● **What you will do**
Extend the supplied text, starting right after its last sentence.

● **Dataset section**
******
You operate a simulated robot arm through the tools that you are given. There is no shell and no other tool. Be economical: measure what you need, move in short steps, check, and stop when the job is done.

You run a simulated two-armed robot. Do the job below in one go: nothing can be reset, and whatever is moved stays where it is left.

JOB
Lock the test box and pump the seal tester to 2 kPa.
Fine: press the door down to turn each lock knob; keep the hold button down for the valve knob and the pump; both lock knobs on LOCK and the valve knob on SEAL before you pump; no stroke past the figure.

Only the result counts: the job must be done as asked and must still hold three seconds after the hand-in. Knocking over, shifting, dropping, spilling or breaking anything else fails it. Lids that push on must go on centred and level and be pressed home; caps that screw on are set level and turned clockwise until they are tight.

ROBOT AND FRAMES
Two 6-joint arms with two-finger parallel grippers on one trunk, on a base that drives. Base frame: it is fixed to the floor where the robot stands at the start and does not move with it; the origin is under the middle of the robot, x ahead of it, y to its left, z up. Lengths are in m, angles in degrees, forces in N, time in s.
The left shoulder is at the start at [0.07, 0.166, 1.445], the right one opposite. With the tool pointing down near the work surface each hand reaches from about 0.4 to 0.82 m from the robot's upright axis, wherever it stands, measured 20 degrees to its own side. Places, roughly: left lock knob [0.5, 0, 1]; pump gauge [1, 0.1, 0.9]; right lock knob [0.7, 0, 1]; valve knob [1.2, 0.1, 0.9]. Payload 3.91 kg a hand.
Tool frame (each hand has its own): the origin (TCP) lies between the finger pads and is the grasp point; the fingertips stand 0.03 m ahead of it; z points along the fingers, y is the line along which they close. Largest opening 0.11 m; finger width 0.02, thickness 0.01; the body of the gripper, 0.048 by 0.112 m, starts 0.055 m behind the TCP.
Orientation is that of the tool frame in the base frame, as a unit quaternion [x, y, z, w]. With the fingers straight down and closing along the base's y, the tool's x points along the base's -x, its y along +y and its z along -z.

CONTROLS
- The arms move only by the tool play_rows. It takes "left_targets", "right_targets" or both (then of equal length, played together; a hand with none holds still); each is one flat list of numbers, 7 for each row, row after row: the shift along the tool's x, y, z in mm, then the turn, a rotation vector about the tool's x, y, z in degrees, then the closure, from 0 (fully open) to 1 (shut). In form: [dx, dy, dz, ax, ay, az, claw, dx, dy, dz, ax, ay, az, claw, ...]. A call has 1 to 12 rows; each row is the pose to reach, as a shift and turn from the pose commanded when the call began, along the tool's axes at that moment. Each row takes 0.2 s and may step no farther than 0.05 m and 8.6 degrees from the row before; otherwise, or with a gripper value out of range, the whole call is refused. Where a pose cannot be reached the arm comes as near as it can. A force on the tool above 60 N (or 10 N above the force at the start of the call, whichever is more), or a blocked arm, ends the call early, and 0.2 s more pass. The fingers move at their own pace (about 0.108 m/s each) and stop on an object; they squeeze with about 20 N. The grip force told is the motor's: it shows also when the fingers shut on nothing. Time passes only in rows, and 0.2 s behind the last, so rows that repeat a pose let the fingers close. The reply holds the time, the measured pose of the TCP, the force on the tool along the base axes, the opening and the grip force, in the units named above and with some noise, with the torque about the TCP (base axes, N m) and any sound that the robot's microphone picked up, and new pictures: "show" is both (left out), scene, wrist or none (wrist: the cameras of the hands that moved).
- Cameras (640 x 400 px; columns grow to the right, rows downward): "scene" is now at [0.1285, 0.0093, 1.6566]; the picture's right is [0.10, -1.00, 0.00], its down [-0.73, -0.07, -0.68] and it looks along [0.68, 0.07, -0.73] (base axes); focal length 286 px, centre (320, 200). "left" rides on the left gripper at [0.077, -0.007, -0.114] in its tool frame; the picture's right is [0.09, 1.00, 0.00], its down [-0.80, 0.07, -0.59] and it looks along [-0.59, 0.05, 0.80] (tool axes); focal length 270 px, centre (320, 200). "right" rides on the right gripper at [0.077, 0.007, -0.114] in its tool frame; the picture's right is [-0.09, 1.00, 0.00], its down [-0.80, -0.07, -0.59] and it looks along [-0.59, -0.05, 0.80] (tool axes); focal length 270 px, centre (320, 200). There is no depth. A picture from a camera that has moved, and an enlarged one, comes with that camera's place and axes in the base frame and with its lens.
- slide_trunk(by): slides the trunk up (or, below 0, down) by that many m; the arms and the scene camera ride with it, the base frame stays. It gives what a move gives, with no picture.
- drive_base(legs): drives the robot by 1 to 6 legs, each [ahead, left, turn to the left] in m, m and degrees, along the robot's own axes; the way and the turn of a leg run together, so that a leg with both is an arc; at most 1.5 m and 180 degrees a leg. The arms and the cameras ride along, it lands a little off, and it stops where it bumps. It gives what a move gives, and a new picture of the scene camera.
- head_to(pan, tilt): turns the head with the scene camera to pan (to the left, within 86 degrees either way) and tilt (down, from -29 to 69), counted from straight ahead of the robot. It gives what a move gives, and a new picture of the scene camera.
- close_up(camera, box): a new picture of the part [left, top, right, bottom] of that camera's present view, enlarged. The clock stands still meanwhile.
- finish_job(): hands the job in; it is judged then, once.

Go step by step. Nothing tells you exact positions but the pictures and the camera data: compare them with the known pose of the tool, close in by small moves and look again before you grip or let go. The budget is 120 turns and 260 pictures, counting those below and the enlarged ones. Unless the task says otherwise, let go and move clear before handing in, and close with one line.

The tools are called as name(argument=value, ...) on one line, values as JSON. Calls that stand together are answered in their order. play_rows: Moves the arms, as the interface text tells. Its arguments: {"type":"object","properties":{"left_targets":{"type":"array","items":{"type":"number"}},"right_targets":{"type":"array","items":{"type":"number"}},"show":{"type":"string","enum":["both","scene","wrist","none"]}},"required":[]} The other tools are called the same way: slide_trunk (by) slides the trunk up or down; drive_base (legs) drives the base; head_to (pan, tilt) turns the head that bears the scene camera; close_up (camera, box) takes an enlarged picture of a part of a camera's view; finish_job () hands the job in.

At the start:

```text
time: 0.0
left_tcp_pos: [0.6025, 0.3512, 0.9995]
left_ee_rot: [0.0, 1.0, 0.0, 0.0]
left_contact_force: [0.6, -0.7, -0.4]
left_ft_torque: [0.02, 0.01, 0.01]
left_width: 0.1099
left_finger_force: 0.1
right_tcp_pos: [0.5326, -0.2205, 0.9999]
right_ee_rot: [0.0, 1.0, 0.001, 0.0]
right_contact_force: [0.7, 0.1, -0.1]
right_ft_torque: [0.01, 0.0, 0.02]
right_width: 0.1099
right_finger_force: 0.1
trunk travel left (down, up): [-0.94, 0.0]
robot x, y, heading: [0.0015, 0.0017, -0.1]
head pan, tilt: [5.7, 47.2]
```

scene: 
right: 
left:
******
● **Supplied text**
Timing of flu vaccine in HIV patients impacts future incidence
In HIV patients, timing of flu vaccine impacts incidence later
PHILADELPHIA, PA—Early season influenza vaccination of patients with HIV may influence the risk of infection later in the season, reported Elizabeth R. Glinka, PharmD, BCPS, and Scott T. Johns, PharmD, BCPS, of the Veterans Affairs San Diego Healthcare System, San Diego, CA at IDWeek 2014.
Peak months of flu activity are recorded annually by the Centers for Disease Control and Prevention (CDC), and in the United States, influenza tends to have two peaks. The first is in late November, followed by an often larger peak between January and March.
Peak antibody titers develop two to four weeks after influenza vaccination, but once immunity is acquired it begins to wane over time. Patients with HIV are at risk for a rapid decline in protective immunity, making them more susceptible to influenza infection.
“Antibody titers wane over time,” reported Glinka, “but it is unclear if timing of influenza vaccination within the flu season affects the probability of an influenza infection later during the flu season.”
To address this, Glinka and Johns conducted a retrospective cohort study on the relationship between the occurrence of flu or influenza-like illness in HIV patients and the time after influenza vaccine was administered.
******
● **Exercise answer**
Patients were included if they had laboratory confirmed influenza, influenza diagnosed by a physician, or retrospectively met criteria for influenza-like illness. Specific criteria for influenza-like illness included: fever (temperature >100°F) and cough/upper respiratory symptoms.
Patients were identified by retrospective chart review at the VA San Diego Healthcare Systems, from Sept 2005 to May 2013. Patients were considered as vaccinated early if had been vaccinated between September 1st and November 15th (n=2773), or late if vaccinated after November 15th (n=1802).
Of the 37 vaccinated HIV patients who developed influenza, the majority were vaccinated early (n=30) compared to late (n=7), and 100% were male. There were no significant differences between viral load or CD4 count between the two groups.
There was a higher incidence of flu in patients vaccinated early (1.1%, 30/2773) compared to late (0.4%, 7/1802; P=0.0105). Furthermore, patients vaccinated early were more likely to develop flu later in the season. A total of 70% (26/37) of vaccinated patients developed flu after January 15th.